Because of this, in mid-February of this year, Walmart announced “a new wage structure for hourly associates in Walmart U.S. stores and Sam’s Clubs. This new initiative, including training and educational programs, will affect current and future hourly associates in the United States.” (Walmart Fiscal Report) They raised the wage of those earning $7.75 an hour to $9.00 in April and $10.00 next year. (Fortune article) Why? Fear of unionization across the entire chain. You can read more about last year’s Black Friday protest here.

Whenever you hear about small victories like this, you have to keep in mind that quite a number of workers were harassed, demoted, and fired just to get to this point. These are people who put their jobs on the line to help raise the standard of living for others.

Kshama Sawant
The movement to raise the minimum wage is growing by leaps and bounds. The poster face for the movement right now is Kshama Sawant, the socialist on the Seattle City Council. “Since joining the council in January of 2014 she has helped push through a gradual raising of the minimum wage to $15 an hour in Seattle.

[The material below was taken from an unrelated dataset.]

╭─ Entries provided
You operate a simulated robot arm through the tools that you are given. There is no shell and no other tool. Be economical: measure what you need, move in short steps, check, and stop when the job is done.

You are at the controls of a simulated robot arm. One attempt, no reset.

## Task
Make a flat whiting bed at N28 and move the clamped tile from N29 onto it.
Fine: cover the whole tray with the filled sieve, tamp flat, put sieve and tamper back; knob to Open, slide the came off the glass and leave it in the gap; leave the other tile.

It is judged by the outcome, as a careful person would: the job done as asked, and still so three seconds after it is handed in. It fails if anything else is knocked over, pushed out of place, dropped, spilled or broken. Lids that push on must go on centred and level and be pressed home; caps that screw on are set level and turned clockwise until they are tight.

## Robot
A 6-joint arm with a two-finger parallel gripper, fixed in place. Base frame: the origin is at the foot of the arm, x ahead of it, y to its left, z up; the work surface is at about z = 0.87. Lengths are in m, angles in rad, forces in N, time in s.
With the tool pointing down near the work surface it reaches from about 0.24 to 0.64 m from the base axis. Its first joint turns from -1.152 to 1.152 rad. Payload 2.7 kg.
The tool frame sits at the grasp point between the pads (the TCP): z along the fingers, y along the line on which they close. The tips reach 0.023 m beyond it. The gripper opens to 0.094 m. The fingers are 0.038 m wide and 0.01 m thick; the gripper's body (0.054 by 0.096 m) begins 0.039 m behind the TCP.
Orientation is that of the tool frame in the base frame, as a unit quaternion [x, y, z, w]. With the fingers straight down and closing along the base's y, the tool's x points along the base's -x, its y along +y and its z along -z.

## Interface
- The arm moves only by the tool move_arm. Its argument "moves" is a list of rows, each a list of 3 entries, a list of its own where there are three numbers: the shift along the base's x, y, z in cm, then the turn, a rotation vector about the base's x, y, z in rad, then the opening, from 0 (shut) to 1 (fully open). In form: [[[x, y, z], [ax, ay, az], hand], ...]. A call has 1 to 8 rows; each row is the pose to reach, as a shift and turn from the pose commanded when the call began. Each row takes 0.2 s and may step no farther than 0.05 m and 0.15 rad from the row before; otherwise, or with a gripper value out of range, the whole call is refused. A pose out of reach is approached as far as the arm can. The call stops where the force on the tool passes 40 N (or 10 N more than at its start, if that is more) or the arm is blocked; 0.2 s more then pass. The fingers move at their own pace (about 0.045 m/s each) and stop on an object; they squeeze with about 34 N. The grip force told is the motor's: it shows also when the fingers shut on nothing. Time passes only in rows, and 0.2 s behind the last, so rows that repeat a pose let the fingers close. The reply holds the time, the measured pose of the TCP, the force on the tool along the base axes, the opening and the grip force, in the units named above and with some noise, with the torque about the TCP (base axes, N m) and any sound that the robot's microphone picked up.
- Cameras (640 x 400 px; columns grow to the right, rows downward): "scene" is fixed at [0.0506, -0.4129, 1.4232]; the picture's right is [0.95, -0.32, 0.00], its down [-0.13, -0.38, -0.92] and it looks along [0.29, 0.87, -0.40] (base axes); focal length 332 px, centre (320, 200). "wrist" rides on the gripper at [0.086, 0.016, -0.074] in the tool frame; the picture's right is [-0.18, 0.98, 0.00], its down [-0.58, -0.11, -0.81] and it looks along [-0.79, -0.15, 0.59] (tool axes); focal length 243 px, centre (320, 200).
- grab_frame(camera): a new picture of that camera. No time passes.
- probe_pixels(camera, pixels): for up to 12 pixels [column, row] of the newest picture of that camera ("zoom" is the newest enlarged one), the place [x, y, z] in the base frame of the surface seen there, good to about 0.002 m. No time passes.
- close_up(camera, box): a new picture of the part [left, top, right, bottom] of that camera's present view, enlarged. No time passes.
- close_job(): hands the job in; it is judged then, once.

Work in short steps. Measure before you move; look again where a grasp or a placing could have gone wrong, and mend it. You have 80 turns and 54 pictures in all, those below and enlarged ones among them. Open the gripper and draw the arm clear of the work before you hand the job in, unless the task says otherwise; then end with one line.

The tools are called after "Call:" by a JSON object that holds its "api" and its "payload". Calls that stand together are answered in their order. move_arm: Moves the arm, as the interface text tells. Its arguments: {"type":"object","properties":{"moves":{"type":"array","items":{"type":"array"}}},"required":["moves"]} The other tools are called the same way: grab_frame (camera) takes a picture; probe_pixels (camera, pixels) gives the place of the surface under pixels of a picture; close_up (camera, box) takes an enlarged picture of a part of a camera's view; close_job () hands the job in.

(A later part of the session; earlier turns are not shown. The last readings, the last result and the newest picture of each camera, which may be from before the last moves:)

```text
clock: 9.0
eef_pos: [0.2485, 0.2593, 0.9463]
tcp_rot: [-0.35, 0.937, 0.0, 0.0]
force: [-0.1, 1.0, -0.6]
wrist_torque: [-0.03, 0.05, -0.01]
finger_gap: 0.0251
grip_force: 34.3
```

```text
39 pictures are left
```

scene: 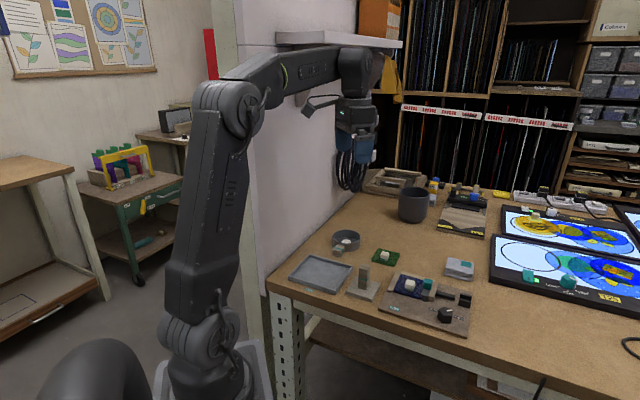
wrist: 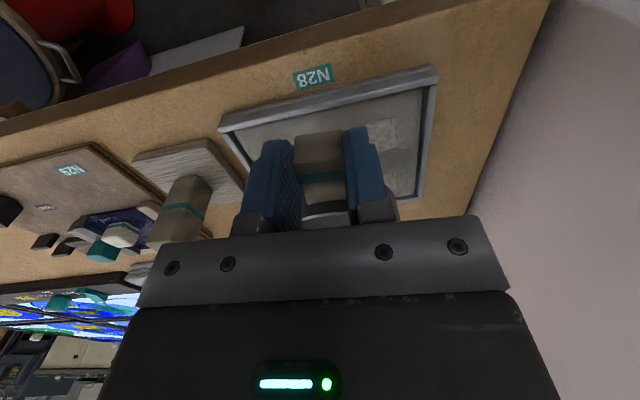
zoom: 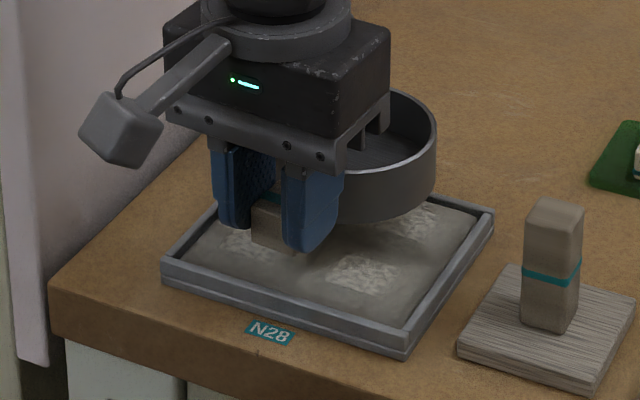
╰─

She has expanded funding
for social services and blocked, along with housing advocates, an attempt by the Seattle Housing Authority to allow a rent increase of up to 400 percent. She has successfully lobbied for city money to support tent encampments and is fighting for an excise tax on millionaires. And for this she has become the bête noire of the Establishment, especially the Democratic Party.” (From an article  in Common Dreams by Chris Hedges, one of the best journalists in the world today. He is the author of many books, including: War Is A Force That Gives Us Meaning, What Every Person Should Know About War, and American Fascists: The Christian Right and the War on America.  His most recent book is Empire of Illusion: The End of Literacy and the Triumph of Spectacle.)

Sweatshop: Bangladesh
What would be incredible is if the burgeoning new labor movement in the US could connect up with movements around the world. Envision a bridge between the people in Indonesia, China, Thailand, and Mexico (the list is endless) who make the box store consumer goods and those here that sell it. There would be power in that link-up. And maybe it would create more of an understanding of how the entire system works. It is a system of waste: a waste of limited resources – pumping out endless crap for quick consumption, to be thrown away for newer pieces of crap – and also a waste of people, their unique talents and gifts.

Why such monstrous waste? 

So a limited few can accumulate wealth beyond imagining. 

Is this a fair trade-off? 

We all know the answer to that one.


Imagine: 
Moving Beyond the Service Economy

"It has become an article of the creed of modern morality that all labour is good in itself; a convenient belief to those who live on the wealth of others."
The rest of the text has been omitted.